-- begin --
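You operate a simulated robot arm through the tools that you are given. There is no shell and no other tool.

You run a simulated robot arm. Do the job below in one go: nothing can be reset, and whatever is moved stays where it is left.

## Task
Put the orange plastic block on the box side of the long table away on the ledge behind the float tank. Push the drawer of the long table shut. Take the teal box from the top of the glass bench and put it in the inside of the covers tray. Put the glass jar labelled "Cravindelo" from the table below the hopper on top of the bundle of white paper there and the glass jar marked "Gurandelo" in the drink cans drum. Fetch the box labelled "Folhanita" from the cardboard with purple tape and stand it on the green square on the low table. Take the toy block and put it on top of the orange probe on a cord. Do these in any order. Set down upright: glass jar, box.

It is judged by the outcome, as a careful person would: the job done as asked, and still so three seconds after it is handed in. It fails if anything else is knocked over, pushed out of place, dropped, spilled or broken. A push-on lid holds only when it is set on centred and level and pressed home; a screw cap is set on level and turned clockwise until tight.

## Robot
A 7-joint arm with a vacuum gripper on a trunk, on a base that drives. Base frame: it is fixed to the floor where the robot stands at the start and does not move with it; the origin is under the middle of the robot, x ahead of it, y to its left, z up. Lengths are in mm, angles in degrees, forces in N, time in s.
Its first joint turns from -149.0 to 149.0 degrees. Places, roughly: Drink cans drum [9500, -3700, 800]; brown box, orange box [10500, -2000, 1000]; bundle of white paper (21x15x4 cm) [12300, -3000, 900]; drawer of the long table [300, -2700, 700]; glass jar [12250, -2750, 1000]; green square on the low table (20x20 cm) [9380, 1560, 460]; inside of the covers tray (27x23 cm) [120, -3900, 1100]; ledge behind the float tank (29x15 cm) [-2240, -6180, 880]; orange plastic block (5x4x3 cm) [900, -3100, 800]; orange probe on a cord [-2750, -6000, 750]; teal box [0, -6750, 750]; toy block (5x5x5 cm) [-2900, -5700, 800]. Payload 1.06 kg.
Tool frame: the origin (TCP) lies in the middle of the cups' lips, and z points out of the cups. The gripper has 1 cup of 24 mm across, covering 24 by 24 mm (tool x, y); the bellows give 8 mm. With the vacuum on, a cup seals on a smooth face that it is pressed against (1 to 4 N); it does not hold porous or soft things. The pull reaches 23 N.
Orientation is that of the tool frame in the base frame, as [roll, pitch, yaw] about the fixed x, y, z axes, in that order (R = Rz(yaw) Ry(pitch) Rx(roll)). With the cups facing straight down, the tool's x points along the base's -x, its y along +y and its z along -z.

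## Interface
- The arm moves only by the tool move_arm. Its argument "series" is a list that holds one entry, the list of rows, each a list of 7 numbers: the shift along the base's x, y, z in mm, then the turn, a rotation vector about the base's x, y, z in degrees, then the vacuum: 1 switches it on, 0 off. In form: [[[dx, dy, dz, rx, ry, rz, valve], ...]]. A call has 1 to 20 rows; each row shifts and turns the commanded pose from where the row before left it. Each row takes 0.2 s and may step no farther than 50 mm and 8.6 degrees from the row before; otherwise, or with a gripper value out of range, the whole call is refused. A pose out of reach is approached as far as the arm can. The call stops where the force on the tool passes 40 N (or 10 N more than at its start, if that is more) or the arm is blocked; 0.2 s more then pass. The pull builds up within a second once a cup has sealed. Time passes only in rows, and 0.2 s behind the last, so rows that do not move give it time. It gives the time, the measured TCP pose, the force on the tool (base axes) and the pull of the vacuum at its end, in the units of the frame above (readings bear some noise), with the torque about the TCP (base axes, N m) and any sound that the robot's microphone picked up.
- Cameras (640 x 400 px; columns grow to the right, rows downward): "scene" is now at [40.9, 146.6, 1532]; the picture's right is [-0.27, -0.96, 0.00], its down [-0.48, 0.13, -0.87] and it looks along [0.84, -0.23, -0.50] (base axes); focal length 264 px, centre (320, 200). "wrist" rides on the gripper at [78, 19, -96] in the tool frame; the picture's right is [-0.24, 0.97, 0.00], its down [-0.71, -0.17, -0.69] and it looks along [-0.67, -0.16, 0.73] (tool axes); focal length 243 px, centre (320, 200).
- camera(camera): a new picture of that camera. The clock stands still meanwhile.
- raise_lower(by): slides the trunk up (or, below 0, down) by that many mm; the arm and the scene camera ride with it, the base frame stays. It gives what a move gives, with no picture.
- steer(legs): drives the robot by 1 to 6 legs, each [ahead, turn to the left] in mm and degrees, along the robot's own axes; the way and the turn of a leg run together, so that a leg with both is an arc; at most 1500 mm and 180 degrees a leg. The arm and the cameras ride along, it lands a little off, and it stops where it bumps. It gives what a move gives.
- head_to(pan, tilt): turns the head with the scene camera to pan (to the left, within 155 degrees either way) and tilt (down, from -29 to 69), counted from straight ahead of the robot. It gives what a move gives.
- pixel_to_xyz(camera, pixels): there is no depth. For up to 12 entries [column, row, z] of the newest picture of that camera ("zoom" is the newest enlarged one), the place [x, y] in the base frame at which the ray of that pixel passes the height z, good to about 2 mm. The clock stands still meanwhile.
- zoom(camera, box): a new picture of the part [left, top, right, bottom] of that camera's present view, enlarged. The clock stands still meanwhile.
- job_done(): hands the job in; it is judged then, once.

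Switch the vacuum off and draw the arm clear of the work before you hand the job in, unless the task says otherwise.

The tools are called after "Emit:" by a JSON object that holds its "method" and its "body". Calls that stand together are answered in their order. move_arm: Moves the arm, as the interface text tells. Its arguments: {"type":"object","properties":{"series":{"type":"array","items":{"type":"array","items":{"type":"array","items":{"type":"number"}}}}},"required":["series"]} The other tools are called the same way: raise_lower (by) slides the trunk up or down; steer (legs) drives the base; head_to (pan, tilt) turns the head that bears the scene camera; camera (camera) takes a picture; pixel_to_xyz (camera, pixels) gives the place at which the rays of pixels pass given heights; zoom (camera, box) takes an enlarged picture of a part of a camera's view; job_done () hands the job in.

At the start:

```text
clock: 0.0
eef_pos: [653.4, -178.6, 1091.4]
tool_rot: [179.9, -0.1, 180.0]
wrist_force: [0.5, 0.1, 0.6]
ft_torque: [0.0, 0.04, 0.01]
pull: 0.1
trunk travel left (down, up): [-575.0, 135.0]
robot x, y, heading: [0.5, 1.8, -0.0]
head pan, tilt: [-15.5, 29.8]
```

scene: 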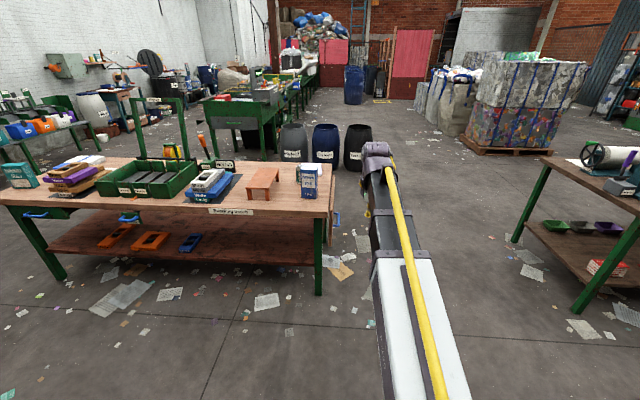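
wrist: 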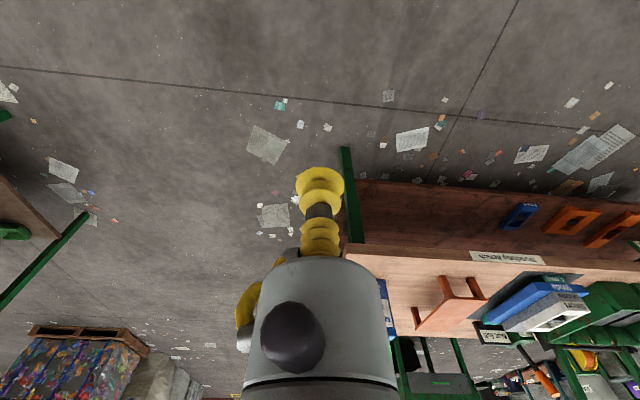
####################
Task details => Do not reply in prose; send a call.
-- end --
Task details => Identify which lines contain the word "simulated" and copy each one.

Answer to this task =>
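You operate a simulated robot arm through the tools that you are given. There is no shell and no other tool.
You run a simulated robot arm. Do the job below in one go: nothing can be reset, and whatever is moved stays where it is left.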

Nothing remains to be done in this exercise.